The way the system works is to look at the received signal reflected
from the rubble and victim. That signal has a very strong fixed
component (the rubble isn't moving) and a very weak component
(heartbeats cause a phase shift of around 10 degrees). With a
sufficiently large dynamic range receiver one could just digitize,
calculate the baseline, subtract it, and look for the changes. However,
this is impractical for a variety of reasons.
So we coherently subtract a sample of the transmitted signal from the
received signal to reduce the overall dynamic range requirement. Then we
digitize and process. It's sort of like an nulling interference
canceller in the RF comm world, or a flavor of Wheatstone bridge.
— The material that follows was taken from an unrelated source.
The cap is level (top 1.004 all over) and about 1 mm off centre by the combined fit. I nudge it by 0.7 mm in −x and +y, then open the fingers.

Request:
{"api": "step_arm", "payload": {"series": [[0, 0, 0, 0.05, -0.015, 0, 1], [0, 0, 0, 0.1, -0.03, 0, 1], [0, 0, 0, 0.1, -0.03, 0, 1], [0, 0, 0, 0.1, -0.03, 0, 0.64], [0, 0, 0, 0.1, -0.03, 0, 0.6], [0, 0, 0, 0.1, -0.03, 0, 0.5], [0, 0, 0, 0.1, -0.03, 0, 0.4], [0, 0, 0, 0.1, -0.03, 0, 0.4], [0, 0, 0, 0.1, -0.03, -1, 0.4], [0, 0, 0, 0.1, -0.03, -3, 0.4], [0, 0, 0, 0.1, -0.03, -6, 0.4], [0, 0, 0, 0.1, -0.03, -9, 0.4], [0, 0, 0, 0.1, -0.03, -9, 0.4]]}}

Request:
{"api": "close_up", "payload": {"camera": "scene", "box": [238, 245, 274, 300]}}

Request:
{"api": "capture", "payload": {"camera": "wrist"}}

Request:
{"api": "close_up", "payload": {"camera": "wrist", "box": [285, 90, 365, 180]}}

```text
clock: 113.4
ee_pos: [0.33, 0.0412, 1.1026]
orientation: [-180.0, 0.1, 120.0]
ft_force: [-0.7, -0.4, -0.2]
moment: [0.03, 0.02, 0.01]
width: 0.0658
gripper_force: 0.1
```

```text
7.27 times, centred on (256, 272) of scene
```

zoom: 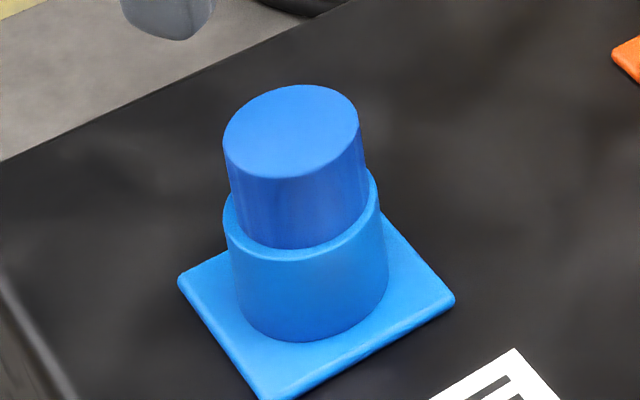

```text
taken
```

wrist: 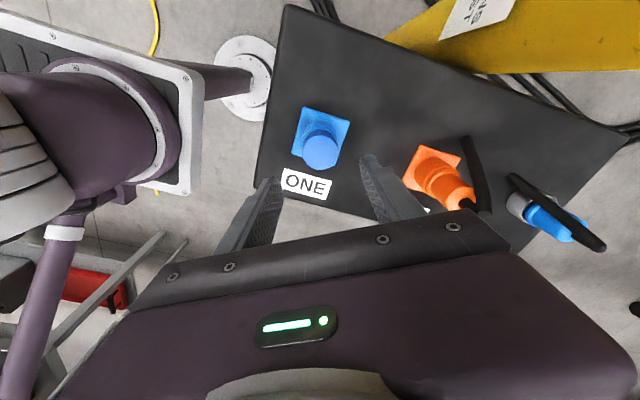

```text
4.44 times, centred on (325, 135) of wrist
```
If the transmitter and receiver are separated (say on opposite sides of
a collapsed building, with no direct path), the problem becomes "how do
I get that copy of the transmitted signal to subtract". We also use the
transmitted signal as a coherent LO for the demodulation. (Called
homodyne detection in the radar world, and widely used in familiar
applications like radar speed guns)
You say you don't want more radios on the devices so just use the
radar signal for low data rate local communications. Put TCP/IP
stack on it
Hmm.. TCP/IP at 10 bits/second? I think we can go simpler. We already
have to have some sort of data link to send the sampled data for
processing, but it's in the 1-10kbps range. Whatever that winds up
being, I think that 1 millisecond sync won't be a problem. The
challenge is the "frequency control" (or perhaps "frequency knowledge".
One additional challenge with the separated Tx and Rx is that we now
have two phase noise sources, and we can't leverage the inherent
cancellation with homodyne detection.